## Exercise aim:
Set down the material once more, exactly as it appears. Give them as a JSON list of strings, one for each line, with blank lines left out.

══════════════════════════════

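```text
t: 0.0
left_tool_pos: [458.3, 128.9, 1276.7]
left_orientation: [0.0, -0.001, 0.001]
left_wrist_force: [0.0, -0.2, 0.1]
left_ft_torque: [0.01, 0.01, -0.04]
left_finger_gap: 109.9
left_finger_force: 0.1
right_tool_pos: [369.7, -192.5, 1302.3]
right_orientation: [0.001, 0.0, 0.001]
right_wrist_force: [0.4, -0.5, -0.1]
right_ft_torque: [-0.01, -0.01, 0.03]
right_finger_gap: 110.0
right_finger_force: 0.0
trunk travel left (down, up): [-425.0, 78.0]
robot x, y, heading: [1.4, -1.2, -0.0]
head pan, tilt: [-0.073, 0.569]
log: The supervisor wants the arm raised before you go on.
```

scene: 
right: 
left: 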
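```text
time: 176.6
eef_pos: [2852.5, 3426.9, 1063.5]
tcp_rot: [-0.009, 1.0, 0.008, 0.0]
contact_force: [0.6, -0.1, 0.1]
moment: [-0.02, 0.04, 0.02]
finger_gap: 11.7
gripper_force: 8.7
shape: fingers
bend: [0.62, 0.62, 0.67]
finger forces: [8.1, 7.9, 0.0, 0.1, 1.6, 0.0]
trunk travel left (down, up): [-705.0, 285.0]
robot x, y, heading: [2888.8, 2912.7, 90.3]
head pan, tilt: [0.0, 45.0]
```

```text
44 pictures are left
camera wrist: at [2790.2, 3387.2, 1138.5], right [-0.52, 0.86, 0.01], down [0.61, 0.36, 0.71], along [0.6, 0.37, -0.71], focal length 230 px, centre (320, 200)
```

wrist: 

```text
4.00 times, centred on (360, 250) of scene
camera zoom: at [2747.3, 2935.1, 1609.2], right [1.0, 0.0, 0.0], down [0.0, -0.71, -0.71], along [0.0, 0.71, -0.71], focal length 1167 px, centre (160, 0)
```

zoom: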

══════════════════════════════

## Task response:
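[
  "```text",
  "t: 0.0",
  "left_tool_pos: [458.3, 128.9, 1276.7]",
  "left_orientation: [0.0, -0.001, 0.001]",
  "left_wrist_force: [0.0, -0.2, 0.1]",
  "left_ft_torque: [0.01, 0.01, -0.04]",
  "left_finger_gap: 109.9",
  "left_finger_force: 0.1",
  "right_tool_pos: [369.7, -192.5, 1302.3]",
  "right_orientation: [0.001, 0.0, 0.001]",
  "right_wrist_force: [0.4, -0.5, -0.1]",
  "right_ft_torque: [-0.01, -0.01, 0.03]",
  "right_finger_gap: 110.0",
  "right_finger_force: 0.0",
  "trunk travel left (down, up): [-425.0, 78.0]",
  "robot x, y, heading: [1.4, -1.2, -0.0]",
  "head pan, tilt: [-0.073, 0.569]",
  "log: The supervisor wants the arm raised before you go on.",
  "```",
  "scene: ",
  "right: ",
  "left: ",
  "```text",
  "time: 176.6",
  "eef_pos: [2852.5, 3426.9, 1063.5]",
  "tcp_rot: [-0.009, 1.0, 0.008, 0.0]",
  "contact_force: [0.6, -0.1, 0.1]",
  "moment: [-0.02, 0.04, 0.02]",
  "finger_gap: 11.7",
  "gripper_force: 8.7",
  "shape: fingers",
  "bend: [0.62, 0.62, 0.67]",
  "finger forces: [8.1, 7.9, 0.0, 0.1, 1.6, 0.0]",
  "trunk travel left (down, up): [-705.0, 285.0]",
  "robot x, y, heading: [2888.8, 2912.7, 90.3]",
  "head pan, tilt: [0.0, 45.0]",
  "```",
  "```text",
  "44 pictures are left",
  "camera wrist: at [2790.2, 3387.2, 1138.5], right [-0.52, 0.86, 0.01], down [0.61, 0.36, 0.71], along [0.6, 0.37, -0.71], focal length 230 px, centre (320, 200)",
  "```",
  "wrist: ",
  "```text",
  "4.00 times, centred on (360, 250) of scene",
  "camera zoom: at [2747.3, 2935.1, 1609.2], right [1.0, 0.0, 0.0], down [0.0, -0.71, -0.71], along [0.0, 0.71, -0.71], focal length 1167 px, centre (160, 0)",
  "```",
  "zoom:"
]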